Just another love story… Juste une autre histoire d’amour…
Comme l’indique son titre, le film d’Ole Bornedal traite de ce sujet universel et éternel. Mais il l’aborde par la face la plus sombre, montrant les ravages que peuvent causer les passions amoureuses, celles qui font perdre pied au plus raisonnable des hommes, celles qui conduisent à la folie et transforment la tendresse en violence, celles qui détruisent tout sur leur passage…
Le tout emballé dans une intrigue de film noir très habilement construite, qui parvient à nous tenir en haleine de bout en bout. La grande force de ce polar danois, c’est d’arriver à nous surprendre constamment, de bifurquer vers des options narratives complètement dingues et imprévisibles, alors que le cinéaste a pris le soin, d’entrée de jeu, de dévoiler trois des scènes-clés du film, dont… la fin, tragique pour le « héros » du film ! Et malgré cela, on se laisse prendre au piège de cette histoire assez improbable, mais suffisamment bien menée pour que l’on y croie.
Pour ne pas trop révéler du script, disons qu’il s’agit d’une histoire qui rappelle à la fois le Parle avec elle de Pedro Almodovar et J’ai épousé une ombre, de Robin Davis. Une histoire d’usurpation d’identité : Jonas, un photographe de scènes de crimes, se retrouve impliqué dans un accident de la route qui laisse dans le coma une jeune femme, Julia. Alors qu’il vient pour prendre de ses nouvelles à l’hôpital, la famille de la belle inconnue le prend pour son fiancé Sebastien. Pris au dépourvu, vaguement honteux, Jonas décide d’endosser cette identité. Un jeu de rôle qui va s’avérer à la fois terriblement excitant, très dangereux et… fatal…
Le scénario tient autant sur les secrets qui entourent la mystérieuse Julia que sur ce qu’elle va déclencher chez Jonas.
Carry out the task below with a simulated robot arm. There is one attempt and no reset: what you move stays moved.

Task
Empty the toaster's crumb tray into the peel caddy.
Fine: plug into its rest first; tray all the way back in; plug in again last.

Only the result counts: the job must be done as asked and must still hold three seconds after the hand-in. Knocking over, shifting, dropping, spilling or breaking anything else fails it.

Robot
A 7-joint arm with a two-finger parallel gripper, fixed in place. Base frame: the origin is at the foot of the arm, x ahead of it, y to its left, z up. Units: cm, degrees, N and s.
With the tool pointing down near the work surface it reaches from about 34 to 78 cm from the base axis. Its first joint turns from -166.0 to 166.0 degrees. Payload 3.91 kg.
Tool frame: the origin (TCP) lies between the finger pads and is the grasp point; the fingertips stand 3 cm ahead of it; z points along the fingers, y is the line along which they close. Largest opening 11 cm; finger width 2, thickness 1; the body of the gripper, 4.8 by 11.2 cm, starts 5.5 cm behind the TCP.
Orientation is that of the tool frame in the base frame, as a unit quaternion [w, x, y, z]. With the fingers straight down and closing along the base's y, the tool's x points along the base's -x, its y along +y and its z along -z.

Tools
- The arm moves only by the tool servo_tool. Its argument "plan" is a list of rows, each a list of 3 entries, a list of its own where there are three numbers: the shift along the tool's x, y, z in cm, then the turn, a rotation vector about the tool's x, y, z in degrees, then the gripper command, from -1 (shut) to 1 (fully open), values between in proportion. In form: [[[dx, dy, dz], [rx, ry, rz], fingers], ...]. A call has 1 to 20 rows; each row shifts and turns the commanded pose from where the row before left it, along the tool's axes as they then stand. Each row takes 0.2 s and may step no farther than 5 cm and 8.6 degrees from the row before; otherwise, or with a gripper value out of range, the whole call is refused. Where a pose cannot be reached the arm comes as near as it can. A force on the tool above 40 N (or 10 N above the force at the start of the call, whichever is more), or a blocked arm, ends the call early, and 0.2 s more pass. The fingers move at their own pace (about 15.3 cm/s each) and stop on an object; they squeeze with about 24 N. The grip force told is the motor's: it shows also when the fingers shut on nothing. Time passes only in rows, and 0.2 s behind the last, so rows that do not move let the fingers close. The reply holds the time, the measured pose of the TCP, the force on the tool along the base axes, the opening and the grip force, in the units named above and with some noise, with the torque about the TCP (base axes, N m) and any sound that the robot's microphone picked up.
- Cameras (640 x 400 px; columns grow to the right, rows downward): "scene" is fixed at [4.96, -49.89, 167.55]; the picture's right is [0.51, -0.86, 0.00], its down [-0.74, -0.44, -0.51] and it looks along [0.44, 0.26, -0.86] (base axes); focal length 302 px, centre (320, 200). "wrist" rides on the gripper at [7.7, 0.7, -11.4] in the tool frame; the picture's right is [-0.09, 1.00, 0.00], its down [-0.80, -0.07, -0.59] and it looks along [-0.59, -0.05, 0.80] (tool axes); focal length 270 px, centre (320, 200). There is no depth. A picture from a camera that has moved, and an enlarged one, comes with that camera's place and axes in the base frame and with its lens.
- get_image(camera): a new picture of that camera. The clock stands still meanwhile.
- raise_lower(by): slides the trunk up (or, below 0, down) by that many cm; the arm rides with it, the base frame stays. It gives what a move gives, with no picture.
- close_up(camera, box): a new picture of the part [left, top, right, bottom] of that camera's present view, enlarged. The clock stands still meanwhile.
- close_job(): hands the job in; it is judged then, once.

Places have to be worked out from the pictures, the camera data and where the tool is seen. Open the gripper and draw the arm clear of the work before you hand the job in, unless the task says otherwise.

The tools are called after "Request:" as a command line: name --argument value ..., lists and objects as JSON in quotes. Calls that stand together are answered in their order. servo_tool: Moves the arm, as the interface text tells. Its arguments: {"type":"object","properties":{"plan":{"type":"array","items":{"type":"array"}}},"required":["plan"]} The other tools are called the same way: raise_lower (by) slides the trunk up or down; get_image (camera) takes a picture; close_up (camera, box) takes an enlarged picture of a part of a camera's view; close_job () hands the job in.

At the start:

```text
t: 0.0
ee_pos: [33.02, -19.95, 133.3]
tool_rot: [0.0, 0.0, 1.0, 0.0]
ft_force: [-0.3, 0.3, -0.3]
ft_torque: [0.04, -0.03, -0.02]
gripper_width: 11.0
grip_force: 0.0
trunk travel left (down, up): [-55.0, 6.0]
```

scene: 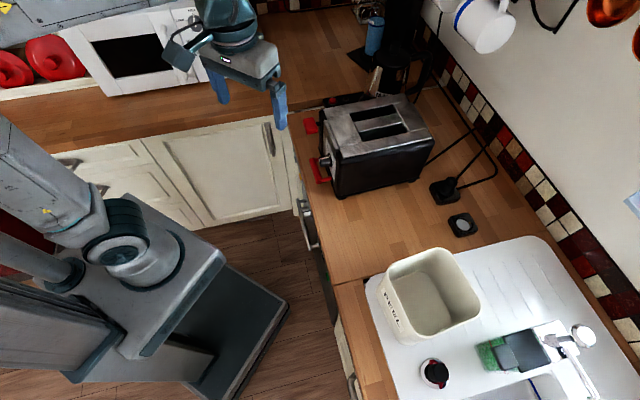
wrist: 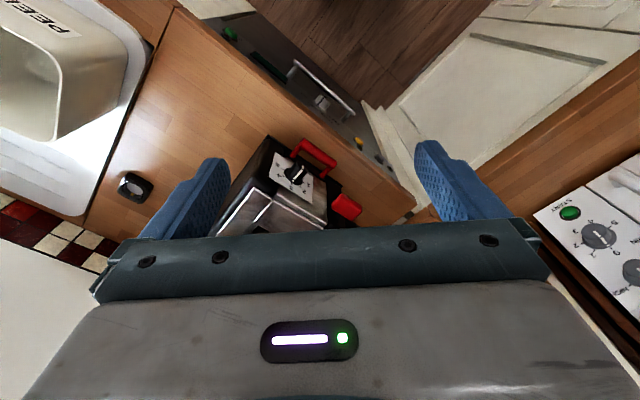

L’homme, marié et père de famille, était en apparence comblé, mais cette rencontre va agir comme un révélateur et mettre en évidence des frustrations, des désirs inassouvis, et des fissures profondes dans le couple qu’il forme avec Mette…
Ole Bornedal a donc l’intelligence de s’appuyer autant sur son scénario à tiroirs que sur ses acteurs, tous très bons. Anders W. Berthelsen, révélé par deux des meilleurs films Dogme (Mifune et Italian for beginners), est parfait dans le rôle de Jonas, type ordinaire et sans histoires plongé malgré lui dans une spirale de mensonge, de violence et de sang… Son mélange d’aplomb et de fragilité convient parfaitement à ce genre d’antihéros de polar. On en aura peut-être prochainement une preuve supplémentaire avec What no one knows, autre thriller nordique, moins abouti mais également interprété avec conviction. Face à lui, les deux femmes fortes du film, également très bien : Rebecka Hemse, trouble et fascinante Julia, et Charlotte Fich, touchante Mette, cette femme subitement délaissée, blessée. Et Nikolaj Lie Kaas, qui apporte sa carrure imposante et sa trogne évoquant un peu Ron Perlman, à l’ex petit-ami de Julia…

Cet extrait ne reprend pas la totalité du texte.